• WRITTEN TASKS:
1 - Provide the original wording of the document section from "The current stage" as far as "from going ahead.".
2 - Could you carry on with the document section from where it ends?

═════ DOCUMENT SECTION ═════

The Venezuelan opposition, backed by Washington and Madrid, has launched an all out offensive to prevent Sunday's Constituent Assembly elections form going ahead. We stand firmly against this reactionary attempt which can only be defeated by revolutionary means.
The opening salvo of this offensive was fired by US president Donald Trump who promised, in an official statement, to implement “strong and swift” economic sanctions against Venezuela if the Constituent Assembly goes ahead.
There is a lot of discussion in the pages of the business papers in the US about the precise meaning of this threat. If the US was to impose sanctions on the Venezuelan oil company PDVSA that would cut the main source of foreign currency the government has. While PDVSA sells oil to a variety of countries, most of its sales to China and Russia are in payment for loans already given, while the US is its main cash customer. However, cutting oil imports from Venezuela would have an impact on the US market. While the US can always use its strategic reserves, any disruption of supply from Venezuela would complicate matters for US refineries, which are fine tuned to use extra heavy Venezuelan oil. This disruption might lead to a temporary increase in the price of fuel in the US, something no American president wants to face.
It is more likely that any sanctions would be a continuation of the current US policy (introduced by Obama) of targeted sanctions against Venezuelan high officials. However, more serious economic sanctions cannot be ruled out, at a time when US foreign policy in Latin America is driven by the mad-dog gusanos in Miami and their representatives in the Republican party. One way or another, Trump's statement is a serious threat and an intolerable act of imperialist aggression.
A recent editorial in the Spanish paper El País, the voice of Spanish multinationals with crucial interests in Latin America, denounced Maduro's “assault on the democratic system” and demanded that the “international community” makes an effort to “stop this institutional coup”. Of course El País and the Spanish ruling Popular Party know all about coups in Venezuela since they supported the short lived April 2002 coup against president Hugo Chavez.
El País further calls on Spain to “lead an effort uniting European and Latin American countries and the US” to send “the chavista regime an unequivocal message of the consequences of the final desctruction of the Venezuelan democratic system”; “Maduro and his collaborators should know that their actions will not be left unpunished”. This is the extraordinary language of imperialist intervention in Venezuela, coming from those who have been consistent in defending the interests of multinationals and those of the Venezuelan oligarchy.
The current stage of the reactionary offensive (which has been going on for over three months) started with the so-called “consultation” on July 16 in which the “democratic” opposition asked if people rejected the Constituent Assembly and refused to recognise its legitimacy, if they wanted to Army to intervene and if they approved of the formation of a parallel “government of national unity”. This was an attempt to legitimise their calls for a coup and to prevent the Constituent Assembly elections from going ahead.
As we have already explained elsewhere, the “consultation” saw a sizeable mobilisation of the ranks of the opposition (concentrated in the middle and upper class layers of the population), but also witnessed a significant mobilisation of the Chavista ranks in a simultaneous dry run for the CA elections. The figures of participation given by the opposition are clearly widely exaggerated, but that did not prevent them from going ahead with their plans.

═════ MATERIAL SHOWN ═════

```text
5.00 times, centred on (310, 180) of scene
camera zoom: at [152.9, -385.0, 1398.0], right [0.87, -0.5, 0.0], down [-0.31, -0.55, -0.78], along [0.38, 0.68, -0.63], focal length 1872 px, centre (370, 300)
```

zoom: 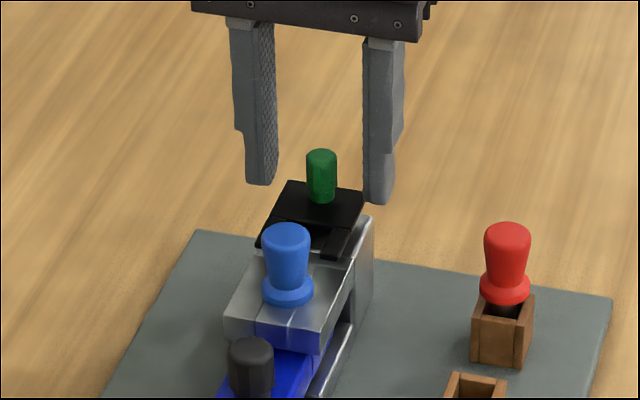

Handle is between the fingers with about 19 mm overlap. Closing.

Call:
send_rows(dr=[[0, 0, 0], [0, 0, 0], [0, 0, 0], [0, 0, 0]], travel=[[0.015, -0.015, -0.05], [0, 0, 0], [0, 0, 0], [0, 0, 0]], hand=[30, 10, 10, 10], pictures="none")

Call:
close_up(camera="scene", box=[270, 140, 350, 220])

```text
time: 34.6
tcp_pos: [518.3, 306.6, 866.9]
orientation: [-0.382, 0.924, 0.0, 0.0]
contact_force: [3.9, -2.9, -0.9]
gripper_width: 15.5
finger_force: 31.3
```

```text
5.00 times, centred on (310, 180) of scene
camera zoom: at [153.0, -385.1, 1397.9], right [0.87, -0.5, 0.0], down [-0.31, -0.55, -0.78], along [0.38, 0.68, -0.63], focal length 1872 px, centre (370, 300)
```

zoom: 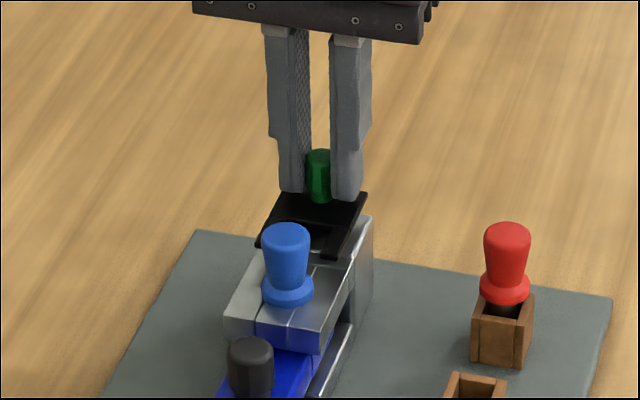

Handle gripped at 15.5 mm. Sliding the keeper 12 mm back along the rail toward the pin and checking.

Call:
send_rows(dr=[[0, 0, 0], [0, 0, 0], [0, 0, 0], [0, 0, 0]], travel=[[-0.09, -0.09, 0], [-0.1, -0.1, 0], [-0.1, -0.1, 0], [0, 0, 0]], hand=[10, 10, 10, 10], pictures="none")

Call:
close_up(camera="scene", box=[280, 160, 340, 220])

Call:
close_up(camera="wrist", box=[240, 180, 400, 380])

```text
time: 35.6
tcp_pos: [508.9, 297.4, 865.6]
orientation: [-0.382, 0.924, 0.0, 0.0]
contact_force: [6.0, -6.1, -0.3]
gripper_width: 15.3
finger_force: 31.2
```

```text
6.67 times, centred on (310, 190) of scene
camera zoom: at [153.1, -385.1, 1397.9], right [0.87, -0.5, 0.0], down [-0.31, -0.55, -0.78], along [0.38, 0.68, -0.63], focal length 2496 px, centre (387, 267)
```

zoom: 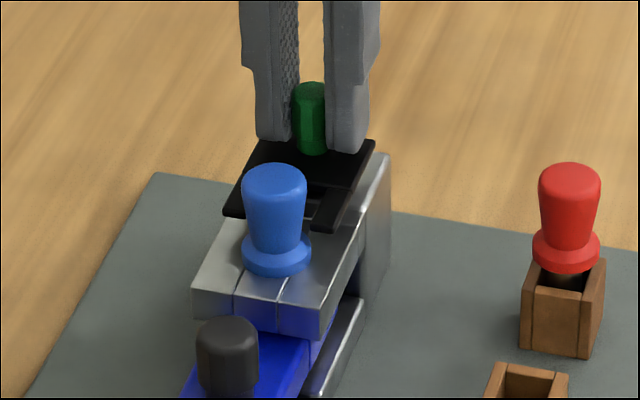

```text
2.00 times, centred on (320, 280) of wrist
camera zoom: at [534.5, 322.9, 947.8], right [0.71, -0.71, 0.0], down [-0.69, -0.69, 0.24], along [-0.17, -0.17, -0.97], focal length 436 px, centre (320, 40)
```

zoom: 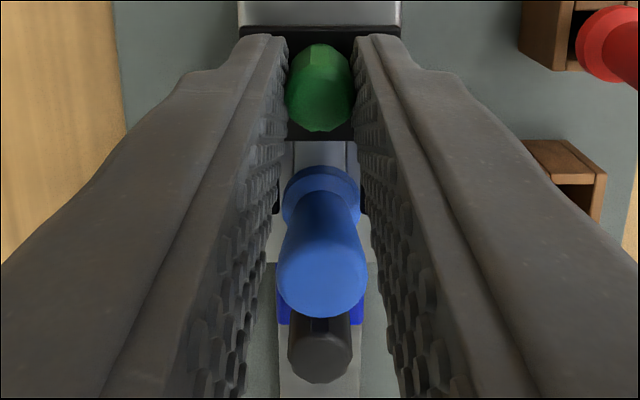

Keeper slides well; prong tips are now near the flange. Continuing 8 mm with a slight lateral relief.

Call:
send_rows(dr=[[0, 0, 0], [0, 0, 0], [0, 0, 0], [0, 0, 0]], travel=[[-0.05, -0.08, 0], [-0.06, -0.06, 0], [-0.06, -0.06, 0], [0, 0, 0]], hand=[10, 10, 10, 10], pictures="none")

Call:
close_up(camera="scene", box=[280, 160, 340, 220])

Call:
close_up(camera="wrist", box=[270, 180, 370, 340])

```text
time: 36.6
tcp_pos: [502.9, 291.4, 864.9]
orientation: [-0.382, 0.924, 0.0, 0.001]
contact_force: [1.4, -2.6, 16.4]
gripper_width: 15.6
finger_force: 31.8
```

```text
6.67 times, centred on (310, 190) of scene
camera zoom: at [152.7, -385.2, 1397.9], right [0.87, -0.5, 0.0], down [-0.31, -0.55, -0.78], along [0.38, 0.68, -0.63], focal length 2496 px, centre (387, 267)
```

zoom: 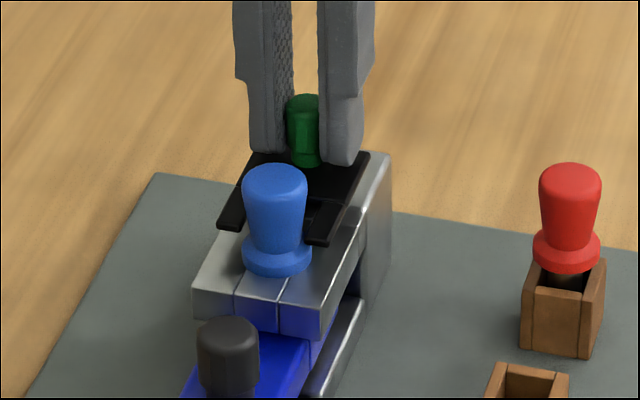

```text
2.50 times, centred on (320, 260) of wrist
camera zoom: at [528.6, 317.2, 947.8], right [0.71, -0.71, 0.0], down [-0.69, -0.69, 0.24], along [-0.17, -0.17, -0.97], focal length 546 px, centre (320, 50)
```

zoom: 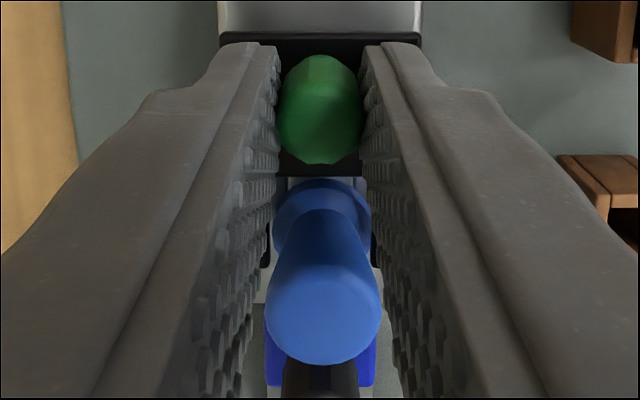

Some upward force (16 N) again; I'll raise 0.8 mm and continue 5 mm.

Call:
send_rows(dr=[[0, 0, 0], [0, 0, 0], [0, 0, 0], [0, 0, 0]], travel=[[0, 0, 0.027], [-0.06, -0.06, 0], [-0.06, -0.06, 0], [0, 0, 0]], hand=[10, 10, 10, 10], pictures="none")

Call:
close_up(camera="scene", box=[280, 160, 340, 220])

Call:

═════
═════ MATERIAL SHOWN ═════

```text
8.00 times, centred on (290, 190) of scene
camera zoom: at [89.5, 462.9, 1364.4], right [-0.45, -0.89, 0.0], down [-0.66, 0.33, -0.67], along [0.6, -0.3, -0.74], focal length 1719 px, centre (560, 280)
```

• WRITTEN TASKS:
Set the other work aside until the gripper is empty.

═════

• FINAL ANSWERS:
1 -
The current stage of the reactionary offensive (which has been going on for over three months) started with the so-called “consultation” on July 16 in which the “democratic” opposition asked if people rejected the Constituent Assembly and refused to recognise its legitimacy, if they wanted to Army to intervene and if they approved of the formation of a parallel “government of national unity”. This was an attempt to legitimise their calls for a coup and to prevent the Constituent Assembly elections from going ahead.

2 -
Last Thursday, July 20, they called for a “civic strike”, which in reality was not supported from any section of the workers. All major state-owned companies were working normally as did the majority of private sector ones. What you had was a shut down of commerce and shopping malls, a paralisation of privately owned transport, as well as a large scale campaign of road blockades and barricades. There are many examples of workers arriving at their workplaces only to find themselves locked out by their employers. In Barcelona, Anzoátegui, for instance, workers at the Macusa factory (which makes leather seats for the car industry) were told they had to take a paid day off, something they refused. You will not find a single report of assemblies in the workplaces where workers decided to participate in the “strike”.
The opposition violence on the day reached a new peak. Groups of rioters with molotov cocktails and home made rocket launchers besieged and attempted to set on fire the building of the VTV state TV channel in Los Ruices in Caracas. At least one of the attackers was pictured holding an assault rifle. They were finally repelled by the joint action of the National Guard and VTV workers who came out shouting revolutionary slogans like “Chavez no murió, se multiplicó” (Chavez didn't die, he multiplied). In Cabudare, Lara, workers at the milk processing plant Lacteos Los Andes (nationalised under Chavez), also had to repel a similar attack by violent opposition rioters. These examples are significant and show the beginning of a working class reaction.
Riots and road blockades were more intense in the local councils which have opposition mayors, were the municipal police collaborated and defended the rioters, like in Baruta or in parts of Barinas. Again, the day's protest were mainly concentrated in the middle and upper class areas of the main cities, with little or no following in the working class and poor neighbourhoods.
Blockades and barricades
The opposition has also stepped up their institutional challenge, by having the National Assembly to appoint a new set of Supreme Court judges. This is a clear attempt to create a situation of dual power in the state institutions. However, the opposition stopped short of appointing a new government, something they had promised to do.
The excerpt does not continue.